**Exercise prompt**. Keep the source document going from its last sentence.

* begin Source document *

Tuesday, December 30, 2008

"You Must Remember This"


Some nights ago I was out in my capacity as Volunteer Luminaria-lighter for my block, finally getting the knack of lighting the tips of little candlewicks ensconced in the sand at the bottom of the white paper bags. As I glanced back at the neat rows of light trailing off into the distance I recalled reading from Jeff Kisseloff's marvelous oral history of Manhattan, "You Must Remember This" an old woman's childhood recollection of watching the lamplighter come down her street to illuminate the evening on the Upper West Side of Manhattan circa 1899.
Olga Marx was born in 1894 and would have been roundabout 90 when Kisseloff interviewed her in the mid-1980's:

"When the lamplighter came in the summer, that usually meant it was bedtime. I loved to wait for him on the stoop (of her home on 77th St. and Columbus Ave.) On mild evenings you'd bring down a chair and sit out there, although my mother thought it a little vulgar to visit back and forth between neighbors.

* end Source document *
* begin Given data *

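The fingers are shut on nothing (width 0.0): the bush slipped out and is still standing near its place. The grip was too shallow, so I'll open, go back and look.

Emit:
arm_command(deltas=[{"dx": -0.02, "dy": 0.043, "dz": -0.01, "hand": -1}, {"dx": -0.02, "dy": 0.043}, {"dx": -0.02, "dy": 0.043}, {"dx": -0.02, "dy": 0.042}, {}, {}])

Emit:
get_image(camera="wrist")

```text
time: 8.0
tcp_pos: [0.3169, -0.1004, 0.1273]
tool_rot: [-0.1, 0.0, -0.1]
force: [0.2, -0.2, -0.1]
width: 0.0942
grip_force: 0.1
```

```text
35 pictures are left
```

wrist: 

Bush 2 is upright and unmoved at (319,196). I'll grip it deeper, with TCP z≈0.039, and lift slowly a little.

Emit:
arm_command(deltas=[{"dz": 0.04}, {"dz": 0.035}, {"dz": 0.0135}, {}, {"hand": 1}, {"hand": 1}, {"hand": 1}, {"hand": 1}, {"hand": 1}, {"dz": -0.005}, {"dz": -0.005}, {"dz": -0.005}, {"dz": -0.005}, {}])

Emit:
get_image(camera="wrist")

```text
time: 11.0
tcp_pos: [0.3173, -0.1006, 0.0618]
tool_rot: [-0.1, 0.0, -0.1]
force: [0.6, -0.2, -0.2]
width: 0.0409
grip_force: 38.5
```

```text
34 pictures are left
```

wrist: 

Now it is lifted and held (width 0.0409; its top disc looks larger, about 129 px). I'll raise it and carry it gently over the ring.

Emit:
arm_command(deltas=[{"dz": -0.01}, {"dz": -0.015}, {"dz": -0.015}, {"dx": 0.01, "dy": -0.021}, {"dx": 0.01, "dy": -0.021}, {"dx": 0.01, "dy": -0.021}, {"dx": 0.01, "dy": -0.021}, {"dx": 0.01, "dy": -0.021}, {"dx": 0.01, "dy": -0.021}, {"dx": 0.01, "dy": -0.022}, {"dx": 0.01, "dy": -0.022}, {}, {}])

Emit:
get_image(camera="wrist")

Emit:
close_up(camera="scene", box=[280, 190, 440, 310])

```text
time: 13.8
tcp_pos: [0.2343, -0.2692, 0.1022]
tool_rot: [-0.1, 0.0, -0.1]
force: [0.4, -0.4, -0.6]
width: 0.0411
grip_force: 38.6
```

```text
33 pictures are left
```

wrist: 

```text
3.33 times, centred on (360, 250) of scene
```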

* end Given data *

**Result of the task**.
One mild evening she said to me, 'Instead of just sitting on the stoop before you go to bed, I want to show you something.' She told me to look up and there was a sky full of stars. It was the first time I had consciously seen just a lot of wonderful stars."

An oral history of Manhattan is going to be singular because so much change would have been witnessed by those around long enough to have seen it and yet enough of the old buildings, streets, parks and so forth remain to aid the imagination in transporting us back in time.


Following the "sky" thread somewhat, here another recollection from Olga:

"We also loved to play on the meteors which were then out in front of the Museum of Natural History (on the edge of Central Park)
I remember saying to my fraulein, (her German nanny) 'Look, I'm standing on a star.' But she was so prissy, and she said, 'Get down immediately. I can see your panties.'"

Olga Marx, who later graduated from Barnard and became a poet and writer, was obviously from the "better-offs" but Kisseloff also interviewed Bullets Brennan who, though he also lived on the Upper West Side not too far off from Olga, came from from a poorer Italian immigrant family and lived out much of his childhood on the streets.
"In the summertime, we never wore shoes, Most times we went barefoot. We'd be jumpin' around the rocks near the river in bare feet. When there wasn't any work (school not being an option), so many kids just hung around the corners or in the park, or went swimming off the dock at 75th Street, Bare-Ass Beach."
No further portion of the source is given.